I’ll update your journal with some of the events that have occurred in the past two weeks later this week.



The flights that were hijacked culminated in the destruction of the World Trade Center, damage to the Pentagon, and a plane crashing into a field, that covered an old coal mine in southwestern Pennsylvania. The passengers of Flight 93 fought back against those that had other plans for the airliner. Perhaps knowing what their fate was to be no matter the odds. These people had already known of the previous planes being hijacked and causing carnage in New York and Washington D.C. Heroes are not born. Heroes are forged in a moment of desperation to prevent an evil or wrong plan; or created by the work of a great deed, that they were not prepared to handle or some form of conflict is making things difficult. The other day, you and I were talking about cartoon characters. You have a fondness for Max Steel, and Spider-Man. I asked you which your hero was. You said that neither is your hero, and that I am, because I am your dad. You almost made me cry.

I don’t want you to forget this month of woe. Also I don’t want you to mull over it. Life will go on. Our way of life will continue. The American people are a resourceful and complex society. And if you don’t know it already, you’re my hero. Today, for at least the time being, National Guard troops are manned at Airport Check Points. The Coalition that President Bush is calling for is pulling together. Air Marshals are to be flying again, training near Atlantic City



It’s a Sunday. Today, at 1230 PM EDT, our military forces along with British forces, struck back at the Taliban who are harboring Osama Bin Laden. Using B-52, B-1, and F-17 Stealth Bomber, launched Tomahawk missiles from submarines, ships, and jets, targets were struck. President Bush came on the TV announcing this not as a war against Muslims, or even the Afghani people. I surprised its happening now. I was figuring another month or at least Christmas. What a nice present for Osama? The Emmy Awards were canceled. Again, the Police are put on high alert.

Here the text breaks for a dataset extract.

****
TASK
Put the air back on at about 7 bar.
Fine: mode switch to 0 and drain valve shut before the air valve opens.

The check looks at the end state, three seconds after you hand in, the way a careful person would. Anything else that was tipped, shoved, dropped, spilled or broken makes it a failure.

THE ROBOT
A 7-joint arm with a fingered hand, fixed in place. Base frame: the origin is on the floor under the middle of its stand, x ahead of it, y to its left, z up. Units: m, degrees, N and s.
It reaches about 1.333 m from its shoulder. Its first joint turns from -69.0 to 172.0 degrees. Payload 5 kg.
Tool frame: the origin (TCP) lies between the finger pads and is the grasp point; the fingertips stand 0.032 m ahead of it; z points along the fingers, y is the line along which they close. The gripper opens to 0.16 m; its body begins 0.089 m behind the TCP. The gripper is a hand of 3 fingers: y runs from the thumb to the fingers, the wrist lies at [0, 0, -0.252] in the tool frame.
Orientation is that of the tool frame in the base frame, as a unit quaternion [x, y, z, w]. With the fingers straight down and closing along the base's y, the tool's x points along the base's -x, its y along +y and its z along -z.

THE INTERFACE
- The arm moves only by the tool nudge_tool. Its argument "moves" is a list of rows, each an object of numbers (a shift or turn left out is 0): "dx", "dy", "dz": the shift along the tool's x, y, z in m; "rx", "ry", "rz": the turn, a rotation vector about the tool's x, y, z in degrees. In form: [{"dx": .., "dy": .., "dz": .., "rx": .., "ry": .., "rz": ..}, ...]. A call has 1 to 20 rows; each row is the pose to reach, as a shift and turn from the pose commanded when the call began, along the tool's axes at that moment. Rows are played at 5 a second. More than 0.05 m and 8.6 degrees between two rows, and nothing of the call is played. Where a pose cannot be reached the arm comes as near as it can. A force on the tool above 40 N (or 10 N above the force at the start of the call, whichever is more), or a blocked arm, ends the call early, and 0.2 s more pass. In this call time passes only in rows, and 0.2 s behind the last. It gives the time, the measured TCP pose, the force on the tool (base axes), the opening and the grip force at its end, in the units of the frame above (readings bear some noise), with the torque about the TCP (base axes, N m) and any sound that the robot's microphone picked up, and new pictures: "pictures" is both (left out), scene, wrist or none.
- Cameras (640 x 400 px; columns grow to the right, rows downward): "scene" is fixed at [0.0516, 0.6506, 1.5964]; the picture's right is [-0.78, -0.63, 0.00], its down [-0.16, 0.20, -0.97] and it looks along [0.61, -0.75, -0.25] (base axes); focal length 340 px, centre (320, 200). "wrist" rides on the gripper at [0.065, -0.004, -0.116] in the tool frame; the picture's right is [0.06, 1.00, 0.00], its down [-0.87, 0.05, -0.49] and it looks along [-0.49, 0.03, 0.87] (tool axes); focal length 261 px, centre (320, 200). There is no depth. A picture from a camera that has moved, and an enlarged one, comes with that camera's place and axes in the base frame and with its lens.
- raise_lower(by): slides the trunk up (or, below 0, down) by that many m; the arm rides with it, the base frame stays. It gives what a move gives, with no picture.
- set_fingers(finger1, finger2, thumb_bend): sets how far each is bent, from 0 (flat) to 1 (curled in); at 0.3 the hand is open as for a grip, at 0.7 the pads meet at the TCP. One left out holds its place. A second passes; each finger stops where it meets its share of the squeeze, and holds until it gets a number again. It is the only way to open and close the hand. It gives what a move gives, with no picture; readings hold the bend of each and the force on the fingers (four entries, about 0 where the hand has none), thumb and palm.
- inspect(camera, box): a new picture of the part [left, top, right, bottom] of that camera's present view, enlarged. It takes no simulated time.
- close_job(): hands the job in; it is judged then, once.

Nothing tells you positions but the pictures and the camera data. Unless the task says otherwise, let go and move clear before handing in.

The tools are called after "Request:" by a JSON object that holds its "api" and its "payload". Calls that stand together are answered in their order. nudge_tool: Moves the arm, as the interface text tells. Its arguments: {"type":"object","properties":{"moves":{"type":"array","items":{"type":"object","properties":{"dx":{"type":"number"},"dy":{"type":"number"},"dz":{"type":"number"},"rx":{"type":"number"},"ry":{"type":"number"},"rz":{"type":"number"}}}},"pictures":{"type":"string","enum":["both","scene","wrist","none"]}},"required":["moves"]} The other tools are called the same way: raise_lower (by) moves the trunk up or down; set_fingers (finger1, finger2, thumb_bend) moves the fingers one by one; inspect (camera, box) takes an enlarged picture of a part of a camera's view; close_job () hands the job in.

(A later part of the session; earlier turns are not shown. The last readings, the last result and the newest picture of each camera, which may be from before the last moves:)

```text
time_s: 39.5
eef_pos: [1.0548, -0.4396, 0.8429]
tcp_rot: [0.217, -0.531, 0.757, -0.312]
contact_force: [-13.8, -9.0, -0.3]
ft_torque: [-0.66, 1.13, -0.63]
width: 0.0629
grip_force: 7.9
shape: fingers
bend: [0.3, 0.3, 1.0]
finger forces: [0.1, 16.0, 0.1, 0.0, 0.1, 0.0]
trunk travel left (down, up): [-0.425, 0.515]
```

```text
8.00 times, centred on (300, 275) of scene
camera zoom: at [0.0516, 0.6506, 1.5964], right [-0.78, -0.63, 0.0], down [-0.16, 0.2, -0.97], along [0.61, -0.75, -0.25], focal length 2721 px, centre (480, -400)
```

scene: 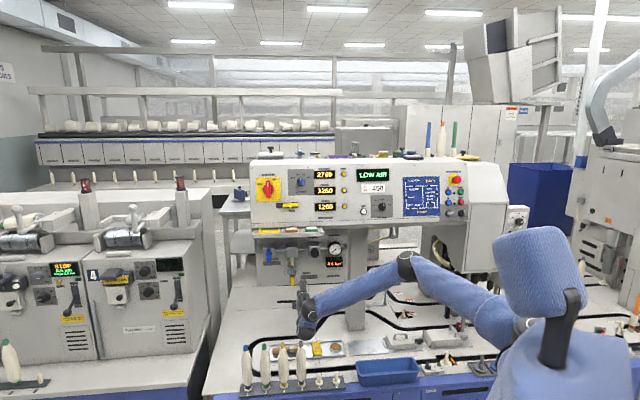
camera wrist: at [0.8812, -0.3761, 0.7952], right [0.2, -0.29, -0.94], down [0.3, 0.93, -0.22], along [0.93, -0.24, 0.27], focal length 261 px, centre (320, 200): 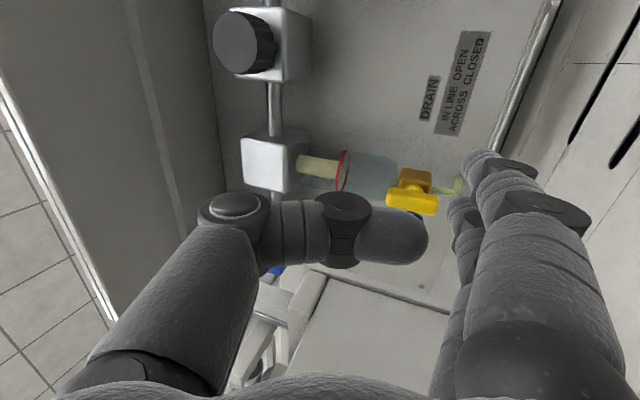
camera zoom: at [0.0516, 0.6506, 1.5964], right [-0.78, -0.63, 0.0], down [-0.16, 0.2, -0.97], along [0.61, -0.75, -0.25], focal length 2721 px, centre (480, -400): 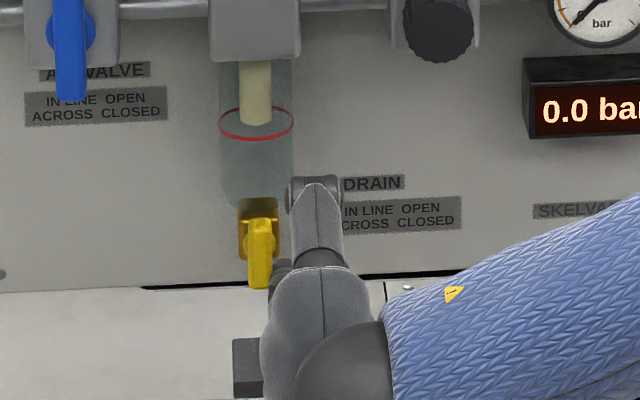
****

It’s now six months and two weeks since the attacks on America. I had sent your story out on the internet, and to some Police and Fire oriented journals. The response has been great. Uncle Michael took the poem I wrote at had it printed on T-shirts to raise money for the relief funds. We will be going to New York to visit Ground Zero to pay our respects. Because of what you said to me that night, you touched a lot of people. Just remember you are special.

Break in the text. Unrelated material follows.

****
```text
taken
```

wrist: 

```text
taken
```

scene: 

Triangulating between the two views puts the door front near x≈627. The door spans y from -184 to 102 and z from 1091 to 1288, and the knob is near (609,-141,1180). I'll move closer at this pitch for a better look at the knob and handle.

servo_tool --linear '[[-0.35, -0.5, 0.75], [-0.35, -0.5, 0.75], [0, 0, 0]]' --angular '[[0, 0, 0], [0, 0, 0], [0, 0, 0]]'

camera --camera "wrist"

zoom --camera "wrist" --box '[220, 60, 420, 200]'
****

Here is the story finally titled Timothy‘s Strength:

I am a Philadelphia Police Officer. I am married with a wonderful son. On September 11th, I (like most of my fellow Americans) witnessed the senseless slaughter of human life. The department was put on high alert and our tours of duty were extended. With the exception of a scant five minutes to change my uniform of the day, I did not see my wife and son until later that evening. My squad was deployed to the hotels near the Philadelphia International Airport. In each and every hotel we checked we saw the faces of travelers, many of them American, change from distraught to a significance of hope. People walked up to us and thanked us for being there. We were just doing our job. We were asked our feelings for fallen brothers and sisters in New York. I could only respond that it was horrible, seeing no need to raise their already heightened anxiety.
I felt the pulse of the true America was still beating.

I witnessed strangers offering to pay for dinner, a room, or share a taxi. When I returned home, I kissed my wife and hugged her. I went upstairs to kiss my son who should have been already asleep. Being the son of a Philadelphia police officer myself, I could not be angry with my six-year-old for waiting up and feigning sleep for my return. I too had done the same during the turbulence of the late sixties and early seventies.

My son, Timothy, sat up in his bed, and asked me, "Did you and your partners catch the bad guys that hurt those people with the bomb and airplanes?"

"No," I said. I choked back a sob. "We didn't. Not today."

Timothy leaned closer to me. For the first time in my son's life, he was witnessing me crying. He held my face.

"Don't cry daddy." He put on a brave face. "All those police and firefighters that died when the buildings fell on them will be replaced by their sons."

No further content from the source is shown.